• _AIM OF THE EXERCISE_
Copy all the material below, exactly as it stands. The answer is a JSON array that holds each line as a string and skips blank lines.

-- Start DATASET EXTRACT --

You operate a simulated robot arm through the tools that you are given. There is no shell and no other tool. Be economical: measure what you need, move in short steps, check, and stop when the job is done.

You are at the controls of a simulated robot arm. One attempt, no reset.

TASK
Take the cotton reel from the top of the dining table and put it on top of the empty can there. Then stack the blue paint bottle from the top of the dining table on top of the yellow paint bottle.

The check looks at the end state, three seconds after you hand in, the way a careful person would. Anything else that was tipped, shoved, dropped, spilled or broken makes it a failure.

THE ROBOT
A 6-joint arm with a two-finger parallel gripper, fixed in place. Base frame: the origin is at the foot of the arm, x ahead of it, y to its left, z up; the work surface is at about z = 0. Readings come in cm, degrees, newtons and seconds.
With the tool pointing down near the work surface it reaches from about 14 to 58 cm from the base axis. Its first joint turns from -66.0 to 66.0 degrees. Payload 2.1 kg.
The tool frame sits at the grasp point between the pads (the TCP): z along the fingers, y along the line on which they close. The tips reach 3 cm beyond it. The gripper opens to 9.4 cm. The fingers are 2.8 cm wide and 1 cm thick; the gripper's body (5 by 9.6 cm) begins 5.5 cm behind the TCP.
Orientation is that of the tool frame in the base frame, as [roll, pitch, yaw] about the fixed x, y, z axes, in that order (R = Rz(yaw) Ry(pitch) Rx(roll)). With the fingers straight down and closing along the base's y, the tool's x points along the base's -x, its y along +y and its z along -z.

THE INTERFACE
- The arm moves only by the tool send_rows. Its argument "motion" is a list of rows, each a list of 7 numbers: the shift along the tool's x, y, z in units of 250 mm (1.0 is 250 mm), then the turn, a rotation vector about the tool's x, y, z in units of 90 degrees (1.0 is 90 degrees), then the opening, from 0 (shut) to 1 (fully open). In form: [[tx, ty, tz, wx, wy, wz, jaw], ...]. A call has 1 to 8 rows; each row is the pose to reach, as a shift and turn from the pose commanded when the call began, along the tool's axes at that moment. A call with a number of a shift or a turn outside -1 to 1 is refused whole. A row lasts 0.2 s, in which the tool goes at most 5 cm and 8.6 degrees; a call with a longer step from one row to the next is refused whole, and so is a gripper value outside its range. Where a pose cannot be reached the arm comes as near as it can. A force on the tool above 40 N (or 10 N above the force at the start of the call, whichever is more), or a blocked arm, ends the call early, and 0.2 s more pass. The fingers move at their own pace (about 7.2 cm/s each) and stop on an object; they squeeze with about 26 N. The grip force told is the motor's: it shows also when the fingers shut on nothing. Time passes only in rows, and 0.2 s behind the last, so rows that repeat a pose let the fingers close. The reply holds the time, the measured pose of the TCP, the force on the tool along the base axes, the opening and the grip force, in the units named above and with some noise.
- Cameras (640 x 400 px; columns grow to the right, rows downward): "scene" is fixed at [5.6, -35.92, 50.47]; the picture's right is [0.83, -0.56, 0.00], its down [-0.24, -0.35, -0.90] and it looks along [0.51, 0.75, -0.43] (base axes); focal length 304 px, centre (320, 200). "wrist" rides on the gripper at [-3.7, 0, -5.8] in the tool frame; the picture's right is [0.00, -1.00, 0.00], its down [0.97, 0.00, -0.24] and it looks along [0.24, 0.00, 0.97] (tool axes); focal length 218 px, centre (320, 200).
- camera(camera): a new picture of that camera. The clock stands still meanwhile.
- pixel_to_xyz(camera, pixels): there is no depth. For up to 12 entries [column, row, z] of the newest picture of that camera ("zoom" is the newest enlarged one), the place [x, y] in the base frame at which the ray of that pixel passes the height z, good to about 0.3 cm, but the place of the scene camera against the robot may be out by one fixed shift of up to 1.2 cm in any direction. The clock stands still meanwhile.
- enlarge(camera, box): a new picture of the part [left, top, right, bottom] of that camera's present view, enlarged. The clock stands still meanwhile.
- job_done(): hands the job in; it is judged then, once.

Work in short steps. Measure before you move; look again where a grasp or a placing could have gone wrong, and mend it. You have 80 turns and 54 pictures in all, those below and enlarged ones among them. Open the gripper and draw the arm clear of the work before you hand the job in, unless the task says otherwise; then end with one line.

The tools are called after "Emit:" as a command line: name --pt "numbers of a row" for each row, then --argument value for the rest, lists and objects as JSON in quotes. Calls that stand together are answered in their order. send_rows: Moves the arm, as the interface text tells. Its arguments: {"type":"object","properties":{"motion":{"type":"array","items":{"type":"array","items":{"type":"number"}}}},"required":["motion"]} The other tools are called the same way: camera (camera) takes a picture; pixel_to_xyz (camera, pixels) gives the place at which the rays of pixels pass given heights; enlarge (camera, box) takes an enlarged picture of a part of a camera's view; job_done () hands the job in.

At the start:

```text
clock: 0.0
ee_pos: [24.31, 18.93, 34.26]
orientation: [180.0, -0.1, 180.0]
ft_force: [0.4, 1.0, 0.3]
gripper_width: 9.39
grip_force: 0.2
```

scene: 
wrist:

-- End DATASET EXTRACT --

• _WORKED SOLUTION_
[
  "You operate a simulated robot arm through the tools that you are given. There is no shell and no other tool. Be economical: measure what you need, move in short steps, check, and stop when the job is done.",
  "You are at the controls of a simulated robot arm. One attempt, no reset.",
  "TASK",
  "Take the cotton reel from the top of the dining table and put it on top of the empty can there. Then stack the blue paint bottle from the top of the dining table on top of the yellow paint bottle.",
  "The check looks at the end state, three seconds after you hand in, the way a careful person would. Anything else that was tipped, shoved, dropped, spilled or broken makes it a failure.",
  "THE ROBOT",
  "A 6-joint arm with a two-finger parallel gripper, fixed in place. Base frame: the origin is at the foot of the arm, x ahead of it, y to its left, z up; the work surface is at about z = 0. Readings come in cm, degrees, newtons and seconds.",
  "With the tool pointing down near the work surface it reaches from about 14 to 58 cm from the base axis. Its first joint turns from -66.0 to 66.0 degrees. Payload 2.1 kg.",
  "The tool frame sits at the grasp point between the pads (the TCP): z along the fingers, y along the line on which they close. The tips reach 3 cm beyond it. The gripper opens to 9.4 cm. The fingers are 2.8 cm wide and 1 cm thick; the gripper's body (5 by 9.6 cm) begins 5.5 cm behind the TCP.",
  "Orientation is that of the tool frame in the base frame, as [roll, pitch, yaw] about the fixed x, y, z axes, in that order (R = Rz(yaw) Ry(pitch) Rx(roll)). With the fingers straight down and closing along the base's y, the tool's x points along the base's -x, its y along +y and its z along -z.",
  "THE INTERFACE",
  "- The arm moves only by the tool send_rows. Its argument \"motion\" is a list of rows, each a list of 7 numbers: the shift along the tool's x, y, z in units of 250 mm (1.0 is 250 mm), then the turn, a rotation vector about the tool's x, y, z in units of 90 degrees (1.0 is 90 degrees), then the opening, from 0 (shut) to 1 (fully open). In form: [[tx, ty, tz, wx, wy, wz, jaw], ...]. A call has 1 to 8 rows; each row is the pose to reach, as a shift and turn from the pose commanded when the call began, along the tool's axes at that moment. A call with a number of a shift or a turn outside -1 to 1 is refused whole. A row lasts 0.2 s, in which the tool goes at most 5 cm and 8.6 degrees; a call with a longer step from one row to the next is refused whole, and so is a gripper value outside its range. Where a pose cannot be reached the arm comes as near as it can. A force on the tool above 40 N (or 10 N above the force at the start of the call, whichever is more), or a blocked arm, ends the call early, and 0.2 s more pass. The fingers move at their own pace (about 7.2 cm/s each) and stop on an object; they squeeze with about 26 N. The grip force told is the motor's: it shows also when the fingers shut on nothing. Time passes only in rows, and 0.2 s behind the last, so rows that repeat a pose let the fingers close. The reply holds the time, the measured pose of the TCP, the force on the tool along the base axes, the opening and the grip force, in the units named above and with some noise.",
  "- Cameras (640 x 400 px; columns grow to the right, rows downward): \"scene\" is fixed at [5.6, -35.92, 50.47]; the picture's right is [0.83, -0.56, 0.00], its down [-0.24, -0.35, -0.90] and it looks along [0.51, 0.75, -0.43] (base axes); focal length 304 px, centre (320, 200). \"wrist\" rides on the gripper at [-3.7, 0, -5.8] in the tool frame; the picture's right is [0.00, -1.00, 0.00], its down [0.97, 0.00, -0.24] and it looks along [0.24, 0.00, 0.97] (tool axes); focal length 218 px, centre (320, 200).",
  "- camera(camera): a new picture of that camera. The clock stands still meanwhile.",
  "- pixel_to_xyz(camera, pixels): there is no depth. For up to 12 entries [column, row, z] of the newest picture of that camera (\"zoom\" is the newest enlarged one), the place [x, y] in the base frame at which the ray of that pixel passes the height z, good to about 0.3 cm, but the place of the scene camera against the robot may be out by one fixed shift of up to 1.2 cm in any direction. The clock stands still meanwhile.",
  "- enlarge(camera, box): a new picture of the part [left, top, right, bottom] of that camera's present view, enlarged. The clock stands still meanwhile.",
  "- job_done(): hands the job in; it is judged then, once.",
  "Work in short steps. Measure before you move; look again where a grasp or a placing could have gone wrong, and mend it. You have 80 turns and 54 pictures in all, those below and enlarged ones among them. Open the gripper and draw the arm clear of the work before you hand the job in, unless the task says otherwise; then end with one line.",
  "The tools are called after \"Emit:\" as a command line: name --pt \"numbers of a row\" for each row, then --argument value for the rest, lists and objects as JSON in quotes. Calls that stand together are answered in their order. send_rows: Moves the arm, as the interface text tells. Its arguments: {\"type\":\"object\",\"properties\":{\"motion\":{\"type\":\"array\",\"items\":{\"type\":\"array\",\"items\":{\"type\":\"number\"}}}},\"required\":[\"motion\"]} The other tools are called the same way: camera (camera) takes a picture; pixel_to_xyz (camera, pixels) gives the place at which the rays of pixels pass given heights; enlarge (camera, box) takes an enlarged picture of a part of a camera's view; job_done () hands the job in.",
  "At the start:",
  "```text",
  "clock: 0.0",
  "ee_pos: [24.31, 18.93, 34.26]",
  "orientation: [180.0, -0.1, 180.0]",
  "ft_force: [0.4, 1.0, 0.3]",
  "gripper_width: 9.39",
  "grip_force: 0.2",
  "```",
  "scene: ",
  "wrist:"
]